Provided data
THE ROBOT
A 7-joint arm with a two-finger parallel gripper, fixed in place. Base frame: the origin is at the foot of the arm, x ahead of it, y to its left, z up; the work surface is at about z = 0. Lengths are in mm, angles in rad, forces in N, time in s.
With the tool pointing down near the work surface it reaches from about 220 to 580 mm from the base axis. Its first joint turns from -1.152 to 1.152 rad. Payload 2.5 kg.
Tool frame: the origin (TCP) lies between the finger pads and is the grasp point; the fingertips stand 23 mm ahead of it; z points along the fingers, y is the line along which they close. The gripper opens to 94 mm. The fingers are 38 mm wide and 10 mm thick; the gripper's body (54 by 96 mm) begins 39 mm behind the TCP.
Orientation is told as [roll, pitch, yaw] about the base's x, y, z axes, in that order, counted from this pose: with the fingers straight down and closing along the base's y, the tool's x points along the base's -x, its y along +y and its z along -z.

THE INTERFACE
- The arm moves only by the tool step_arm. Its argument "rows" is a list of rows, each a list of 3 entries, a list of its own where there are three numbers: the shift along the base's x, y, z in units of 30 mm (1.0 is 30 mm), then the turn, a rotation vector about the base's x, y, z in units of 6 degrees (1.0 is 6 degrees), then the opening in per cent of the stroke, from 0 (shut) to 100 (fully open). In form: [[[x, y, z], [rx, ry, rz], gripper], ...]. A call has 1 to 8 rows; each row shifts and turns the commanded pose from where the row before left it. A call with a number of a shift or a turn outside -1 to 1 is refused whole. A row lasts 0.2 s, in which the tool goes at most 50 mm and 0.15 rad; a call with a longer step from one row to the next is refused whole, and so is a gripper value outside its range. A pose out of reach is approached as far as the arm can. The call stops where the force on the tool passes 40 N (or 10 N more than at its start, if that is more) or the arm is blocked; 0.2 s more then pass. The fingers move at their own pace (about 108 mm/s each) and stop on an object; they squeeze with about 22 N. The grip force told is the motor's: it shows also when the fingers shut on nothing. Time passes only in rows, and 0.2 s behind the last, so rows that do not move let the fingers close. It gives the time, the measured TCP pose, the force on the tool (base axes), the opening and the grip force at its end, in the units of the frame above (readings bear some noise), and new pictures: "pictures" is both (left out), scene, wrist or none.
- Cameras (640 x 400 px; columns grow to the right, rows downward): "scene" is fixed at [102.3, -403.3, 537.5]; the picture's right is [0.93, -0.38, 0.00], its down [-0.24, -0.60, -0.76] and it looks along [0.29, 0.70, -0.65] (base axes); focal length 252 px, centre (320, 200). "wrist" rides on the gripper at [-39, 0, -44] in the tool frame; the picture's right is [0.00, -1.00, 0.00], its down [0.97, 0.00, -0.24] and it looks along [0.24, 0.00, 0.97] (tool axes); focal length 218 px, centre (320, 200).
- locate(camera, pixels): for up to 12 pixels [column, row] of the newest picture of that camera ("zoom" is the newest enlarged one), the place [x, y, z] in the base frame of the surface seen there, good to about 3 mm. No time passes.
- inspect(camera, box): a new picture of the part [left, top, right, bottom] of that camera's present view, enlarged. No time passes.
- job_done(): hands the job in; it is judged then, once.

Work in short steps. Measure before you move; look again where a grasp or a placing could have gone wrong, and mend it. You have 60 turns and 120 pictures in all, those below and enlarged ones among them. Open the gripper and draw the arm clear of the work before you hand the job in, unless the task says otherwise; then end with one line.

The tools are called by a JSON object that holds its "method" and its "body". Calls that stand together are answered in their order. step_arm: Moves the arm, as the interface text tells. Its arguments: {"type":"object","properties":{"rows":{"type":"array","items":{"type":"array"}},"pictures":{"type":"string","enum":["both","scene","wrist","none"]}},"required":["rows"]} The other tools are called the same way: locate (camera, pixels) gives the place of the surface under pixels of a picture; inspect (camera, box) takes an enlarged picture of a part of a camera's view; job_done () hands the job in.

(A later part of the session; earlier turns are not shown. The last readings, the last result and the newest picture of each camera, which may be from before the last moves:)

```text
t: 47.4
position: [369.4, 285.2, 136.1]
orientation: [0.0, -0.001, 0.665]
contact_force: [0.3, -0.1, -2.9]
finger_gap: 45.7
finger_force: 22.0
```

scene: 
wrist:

Requirements
Nothing in the listing may be changed; retype it all exactly.

Exercise answer
THE ROBOT
A 7-joint arm with a two-finger parallel gripper, fixed in place. Base frame: the origin is at the foot of the arm, x ahead of it, y to its left, z up; the work surface is at about z = 0. Lengths are in mm, angles in rad, forces in N, time in s.
With the tool pointing down near the work surface it reaches from about 220 to 580 mm from the base axis. Its first joint turns from -1.152 to 1.152 rad. Payload 2.5 kg.
Tool frame: the origin (TCP) lies between the finger pads and is the grasp point; the fingertips stand 23 mm ahead of it; z points along the fingers, y is the line along which they close. The gripper opens to 94 mm. The fingers are 38 mm wide and 10 mm thick; the gripper's body (54 by 96 mm) begins 39 mm behind the TCP.
Orientation is told as [roll, pitch, yaw] about the base's x, y, z axes, in that order, counted from this pose: with the fingers straight down and closing along the base's y, the tool's x points along the base's -x, its y along +y and its z along -z.

THE INTERFACE
- The arm moves only by the tool step_arm. Its argument "rows" is a list of rows, each a list of 3 entries, a list of its own where there are three numbers: the shift along the base's x, y, z in units of 30 mm (1.0 is 30 mm), then the turn, a rotation vector about the base's x, y, z in units of 6 degrees (1.0 is 6 degrees), then the opening in per cent of the stroke, from 0 (shut) to 100 (fully open). In form: [[[x, y, z], [rx, ry, rz], gripper], ...]. A call has 1 to 8 rows; each row shifts and turns the commanded pose from where the row before left it. A call with a number of a shift or a turn outside -1 to 1 is refused whole. A row lasts 0.2 s, in which the tool goes at most 50 mm and 0.15 rad; a call with a longer step from one row to the next is refused whole, and so is a gripper value outside its range. A pose out of reach is approached as far as the arm can. The call stops where the force on the tool passes 40 N (or 10 N more than at its start, if that is more) or the arm is blocked; 0.2 s more then pass. The fingers move at their own pace (about 108 mm/s each) and stop on an object; they squeeze with about 22 N. The grip force told is the motor's: it shows also when the fingers shut on nothing. Time passes only in rows, and 0.2 s behind the last, so rows that do not move let the fingers close. It gives the time, the measured TCP pose, the force on the tool (base axes), the opening and the grip force at its end, in the units of the frame above (readings bear some noise), and new pictures: "pictures" is both (left out), scene, wrist or none.
- Cameras (640 x 400 px; columns grow to the right, rows downward): "scene" is fixed at [102.3, -403.3, 537.5]; the picture's right is [0.93, -0.38, 0.00], its down [-0.24, -0.60, -0.76] and it looks along [0.29, 0.70, -0.65] (base axes); focal length 252 px, centre (320, 200). "wrist" rides on the gripper at [-39, 0, -44] in the tool frame; the picture's right is [0.00, -1.00, 0.00], its down [0.97, 0.00, -0.24] and it looks along [0.24, 0.00, 0.97] (tool axes); focal length 218 px, centre (320, 200).
- locate(camera, pixels): for up to 12 pixels [column, row] of the newest picture of that camera ("zoom" is the newest enlarged one), the place [x, y, z] in the base frame of the surface seen there, good to about 3 mm. No time passes.
- inspect(camera, box): a new picture of the part [left, top, right, bottom] of that camera's present view, enlarged. No time passes.
- job_done(): hands the job in; it is judged then, once.

Work in short steps. Measure before you move; look again where a grasp or a placing could have gone wrong, and mend it. You have 60 turns and 120 pictures in all, those below and enlarged ones among them. Open the gripper and draw the arm clear of the work before you hand the job in, unless the task says otherwise; then end with one line.

The tools are called by a JSON object that holds its "method" and its "body". Calls that stand together are answered in their order. step_arm: Moves the arm, as the interface text tells. Its arguments: {"type":"object","properties":{"rows":{"type":"array","items":{"type":"array"}},"pictures":{"type":"string","enum":["both","scene","wrist","none"]}},"required":["rows"]} The other tools are called the same way: locate (camera, pixels) gives the place of the surface under pixels of a picture; inspect (camera, box) takes an enlarged picture of a part of a camera's view; job_done () hands the job in.

(A later part of the session; earlier turns are not shown. The last readings, the last result and the newest picture of each camera, which may be from before the last moves:)

```text
t: 47.4
position: [369.4, 285.2, 136.1]
orientation: [0.0, -0.001, 0.665]
contact_force: [0.3, -0.1, -2.9]
finger_gap: 45.7
finger_force: 22.0
```

scene: 
wrist:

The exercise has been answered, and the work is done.